What to work on →
Please give back word for word the lines below, from the first one through the one with "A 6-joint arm".

## START

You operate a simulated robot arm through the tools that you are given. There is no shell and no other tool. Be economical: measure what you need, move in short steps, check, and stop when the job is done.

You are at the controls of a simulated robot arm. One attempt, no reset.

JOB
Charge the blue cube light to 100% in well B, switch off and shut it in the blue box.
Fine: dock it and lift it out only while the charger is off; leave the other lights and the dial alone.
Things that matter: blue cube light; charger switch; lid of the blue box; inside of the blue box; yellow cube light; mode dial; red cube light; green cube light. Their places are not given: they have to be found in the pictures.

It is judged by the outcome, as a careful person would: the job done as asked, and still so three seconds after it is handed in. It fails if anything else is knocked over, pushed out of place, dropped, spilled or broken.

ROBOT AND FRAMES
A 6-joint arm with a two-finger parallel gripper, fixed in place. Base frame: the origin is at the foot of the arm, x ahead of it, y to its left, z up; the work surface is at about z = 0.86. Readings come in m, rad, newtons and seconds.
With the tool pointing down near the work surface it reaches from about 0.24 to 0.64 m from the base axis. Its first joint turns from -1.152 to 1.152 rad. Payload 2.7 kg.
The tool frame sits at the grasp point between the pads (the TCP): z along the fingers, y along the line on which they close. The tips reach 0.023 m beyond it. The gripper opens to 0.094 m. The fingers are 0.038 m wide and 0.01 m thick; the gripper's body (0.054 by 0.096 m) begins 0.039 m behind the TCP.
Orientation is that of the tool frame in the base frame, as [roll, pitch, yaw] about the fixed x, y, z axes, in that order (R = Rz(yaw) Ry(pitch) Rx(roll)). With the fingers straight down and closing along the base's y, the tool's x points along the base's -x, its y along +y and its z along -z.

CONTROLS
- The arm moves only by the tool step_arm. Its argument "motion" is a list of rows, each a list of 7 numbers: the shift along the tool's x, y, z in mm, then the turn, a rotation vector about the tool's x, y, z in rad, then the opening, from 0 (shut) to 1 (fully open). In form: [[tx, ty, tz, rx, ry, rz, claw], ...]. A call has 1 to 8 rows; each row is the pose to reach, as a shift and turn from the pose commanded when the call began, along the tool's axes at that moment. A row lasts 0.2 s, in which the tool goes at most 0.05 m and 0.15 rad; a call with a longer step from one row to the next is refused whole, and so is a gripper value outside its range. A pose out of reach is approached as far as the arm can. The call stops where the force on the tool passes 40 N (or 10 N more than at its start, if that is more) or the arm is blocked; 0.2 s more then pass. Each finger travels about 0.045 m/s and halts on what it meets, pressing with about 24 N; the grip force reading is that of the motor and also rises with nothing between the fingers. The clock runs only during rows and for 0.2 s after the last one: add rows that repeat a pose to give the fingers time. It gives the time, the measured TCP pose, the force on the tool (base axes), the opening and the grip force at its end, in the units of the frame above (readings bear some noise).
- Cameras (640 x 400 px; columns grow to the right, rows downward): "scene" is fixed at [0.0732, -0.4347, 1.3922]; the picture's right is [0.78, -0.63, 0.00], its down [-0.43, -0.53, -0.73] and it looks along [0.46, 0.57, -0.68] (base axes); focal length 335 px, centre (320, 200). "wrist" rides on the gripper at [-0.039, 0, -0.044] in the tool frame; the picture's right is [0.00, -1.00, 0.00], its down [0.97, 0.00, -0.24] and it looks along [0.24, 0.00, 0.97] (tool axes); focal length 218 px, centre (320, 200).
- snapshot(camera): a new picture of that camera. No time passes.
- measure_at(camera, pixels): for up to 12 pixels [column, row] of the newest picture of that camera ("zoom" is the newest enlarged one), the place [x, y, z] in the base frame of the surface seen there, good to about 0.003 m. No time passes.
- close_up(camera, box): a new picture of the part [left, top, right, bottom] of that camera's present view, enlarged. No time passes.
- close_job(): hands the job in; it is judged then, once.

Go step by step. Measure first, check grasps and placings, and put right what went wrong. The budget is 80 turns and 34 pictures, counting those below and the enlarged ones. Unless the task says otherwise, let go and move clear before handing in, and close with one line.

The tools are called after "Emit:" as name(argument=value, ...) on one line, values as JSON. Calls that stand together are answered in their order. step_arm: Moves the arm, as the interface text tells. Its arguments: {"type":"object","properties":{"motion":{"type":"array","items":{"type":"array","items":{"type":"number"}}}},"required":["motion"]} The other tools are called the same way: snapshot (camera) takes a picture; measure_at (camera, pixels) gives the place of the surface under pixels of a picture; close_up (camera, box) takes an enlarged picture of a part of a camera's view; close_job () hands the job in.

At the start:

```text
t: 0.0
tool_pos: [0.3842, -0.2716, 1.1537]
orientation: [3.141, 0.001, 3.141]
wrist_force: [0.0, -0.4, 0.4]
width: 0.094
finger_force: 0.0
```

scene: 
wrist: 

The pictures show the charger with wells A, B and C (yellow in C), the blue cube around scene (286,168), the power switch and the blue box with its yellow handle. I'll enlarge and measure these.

## END

Full solution →
You operate a simulated robot arm through the tools that you are given. There is no shell and no other tool. Be economical: measure what you need, move in short steps, check, and stop when the job is done.

You are at the controls of a simulated robot arm. One attempt, no reset.

JOB
Charge the blue cube light to 100% in well B, switch off and shut it in the blue box.
Fine: dock it and lift it out only while the charger is off; leave the other lights and the dial alone.
Things that matter: blue cube light; charger switch; lid of the blue box; inside of the blue box; yellow cube light; mode dial; red cube light; green cube light. Their places are not given: they have to be found in the pictures.

It is judged by the outcome, as a careful person would: the job done as asked, and still so three seconds after it is handed in. It fails if anything else is knocked over, pushed out of place, dropped, spilled or broken.

ROBOT AND FRAMES
A 6-joint arm with a two-finger parallel gripper, fixed in place. Base frame: the origin is at the foot of the arm, x ahead of it, y to its left, z up; the work surface is at about z = 0.86. Readings come in m, rad, newtons and seconds.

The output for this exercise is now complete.